## Begin Information supplied

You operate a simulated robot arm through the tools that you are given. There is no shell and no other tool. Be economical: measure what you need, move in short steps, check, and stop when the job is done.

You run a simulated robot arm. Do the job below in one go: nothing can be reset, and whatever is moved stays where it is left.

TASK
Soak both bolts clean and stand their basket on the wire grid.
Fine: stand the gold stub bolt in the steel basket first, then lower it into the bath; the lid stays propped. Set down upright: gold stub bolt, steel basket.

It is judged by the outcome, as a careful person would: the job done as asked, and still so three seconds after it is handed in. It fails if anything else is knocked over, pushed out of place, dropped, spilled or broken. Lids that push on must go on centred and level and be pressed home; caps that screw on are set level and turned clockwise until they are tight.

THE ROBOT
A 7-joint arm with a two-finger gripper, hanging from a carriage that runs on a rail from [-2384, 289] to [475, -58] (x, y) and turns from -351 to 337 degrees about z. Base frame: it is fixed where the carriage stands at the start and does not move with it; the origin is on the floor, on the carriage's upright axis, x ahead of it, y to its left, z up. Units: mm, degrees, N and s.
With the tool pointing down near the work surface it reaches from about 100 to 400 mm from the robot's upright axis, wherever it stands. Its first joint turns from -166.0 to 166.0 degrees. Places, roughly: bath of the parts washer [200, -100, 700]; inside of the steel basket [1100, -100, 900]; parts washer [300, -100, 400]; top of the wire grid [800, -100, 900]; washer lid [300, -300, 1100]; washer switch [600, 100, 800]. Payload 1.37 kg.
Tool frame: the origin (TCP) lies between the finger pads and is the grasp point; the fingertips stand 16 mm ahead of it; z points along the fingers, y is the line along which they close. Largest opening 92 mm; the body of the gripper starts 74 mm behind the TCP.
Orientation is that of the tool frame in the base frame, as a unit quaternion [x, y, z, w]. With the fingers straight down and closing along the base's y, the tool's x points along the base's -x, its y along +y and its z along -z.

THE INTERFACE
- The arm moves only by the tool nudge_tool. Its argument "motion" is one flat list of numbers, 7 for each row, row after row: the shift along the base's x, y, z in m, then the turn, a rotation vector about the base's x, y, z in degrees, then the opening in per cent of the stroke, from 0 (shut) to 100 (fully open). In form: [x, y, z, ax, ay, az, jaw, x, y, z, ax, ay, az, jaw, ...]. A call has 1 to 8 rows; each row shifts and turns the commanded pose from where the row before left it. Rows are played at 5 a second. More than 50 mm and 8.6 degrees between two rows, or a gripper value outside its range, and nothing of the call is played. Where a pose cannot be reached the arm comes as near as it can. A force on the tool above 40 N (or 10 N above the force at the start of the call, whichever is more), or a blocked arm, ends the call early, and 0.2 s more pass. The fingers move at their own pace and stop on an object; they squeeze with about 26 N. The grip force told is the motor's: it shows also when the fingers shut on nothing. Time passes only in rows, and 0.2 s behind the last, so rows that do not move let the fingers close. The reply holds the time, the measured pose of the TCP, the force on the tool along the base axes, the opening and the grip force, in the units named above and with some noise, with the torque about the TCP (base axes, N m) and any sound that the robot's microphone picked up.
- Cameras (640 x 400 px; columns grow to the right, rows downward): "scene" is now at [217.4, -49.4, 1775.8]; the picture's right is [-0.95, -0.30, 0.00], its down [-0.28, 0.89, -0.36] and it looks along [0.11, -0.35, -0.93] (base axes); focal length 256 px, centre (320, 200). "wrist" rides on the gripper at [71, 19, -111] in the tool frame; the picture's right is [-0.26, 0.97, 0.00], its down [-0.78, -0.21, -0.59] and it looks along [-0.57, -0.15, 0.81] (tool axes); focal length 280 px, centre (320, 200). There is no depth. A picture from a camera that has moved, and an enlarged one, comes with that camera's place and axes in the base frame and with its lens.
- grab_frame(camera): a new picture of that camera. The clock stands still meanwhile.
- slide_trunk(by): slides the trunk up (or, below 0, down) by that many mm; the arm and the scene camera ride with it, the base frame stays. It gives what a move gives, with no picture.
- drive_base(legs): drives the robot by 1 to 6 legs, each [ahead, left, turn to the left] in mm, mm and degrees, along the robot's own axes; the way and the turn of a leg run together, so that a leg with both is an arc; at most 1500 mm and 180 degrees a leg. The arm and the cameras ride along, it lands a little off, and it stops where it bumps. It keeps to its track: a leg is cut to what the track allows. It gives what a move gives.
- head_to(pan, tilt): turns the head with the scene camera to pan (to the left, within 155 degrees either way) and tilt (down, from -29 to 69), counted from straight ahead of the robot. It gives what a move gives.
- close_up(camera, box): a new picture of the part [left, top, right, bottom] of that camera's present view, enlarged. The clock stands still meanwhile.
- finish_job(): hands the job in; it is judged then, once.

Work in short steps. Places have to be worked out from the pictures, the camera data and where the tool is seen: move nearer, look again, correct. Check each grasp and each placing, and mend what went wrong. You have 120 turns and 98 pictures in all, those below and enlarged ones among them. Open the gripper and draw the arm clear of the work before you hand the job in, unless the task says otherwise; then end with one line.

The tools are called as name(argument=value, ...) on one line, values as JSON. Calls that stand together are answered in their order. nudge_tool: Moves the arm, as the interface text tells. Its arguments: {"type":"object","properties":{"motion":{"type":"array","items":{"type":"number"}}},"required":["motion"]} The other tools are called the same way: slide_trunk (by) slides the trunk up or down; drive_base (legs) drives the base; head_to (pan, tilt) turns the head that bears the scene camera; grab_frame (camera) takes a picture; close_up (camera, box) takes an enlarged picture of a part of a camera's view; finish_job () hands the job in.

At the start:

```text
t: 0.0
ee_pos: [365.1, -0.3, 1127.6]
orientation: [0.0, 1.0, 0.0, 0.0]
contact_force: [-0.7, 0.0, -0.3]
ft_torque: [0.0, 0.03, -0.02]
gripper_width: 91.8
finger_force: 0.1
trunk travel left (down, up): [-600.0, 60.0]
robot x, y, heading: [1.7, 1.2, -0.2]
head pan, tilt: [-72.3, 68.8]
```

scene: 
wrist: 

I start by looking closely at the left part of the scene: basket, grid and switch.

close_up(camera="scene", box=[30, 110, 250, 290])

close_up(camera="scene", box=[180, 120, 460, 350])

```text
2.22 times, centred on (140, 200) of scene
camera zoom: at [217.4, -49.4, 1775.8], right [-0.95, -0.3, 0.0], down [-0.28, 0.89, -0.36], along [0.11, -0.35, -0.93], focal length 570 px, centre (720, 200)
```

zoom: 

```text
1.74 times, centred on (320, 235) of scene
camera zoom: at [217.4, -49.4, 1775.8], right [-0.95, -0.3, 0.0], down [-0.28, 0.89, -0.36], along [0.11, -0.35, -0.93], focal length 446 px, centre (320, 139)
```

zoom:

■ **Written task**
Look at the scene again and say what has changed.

## End Information supplied

Scan the material above. Copy each line that holds the word "done".

You operate a simulated robot arm through the tools that you are given. There is no shell and no other tool. Be economical: measure what you need, move in short steps, check, and stop when the job is done.
It is judged by the outcome, as a careful person would: the job done as asked, and still so three seconds after it is handed in. It fails if anything else is knocked over, pushed out of place, dropped, spilled or broken. Lids that push on must go on centred and level and be pressed home; caps that screw on are set level and turned clockwise until they are tight.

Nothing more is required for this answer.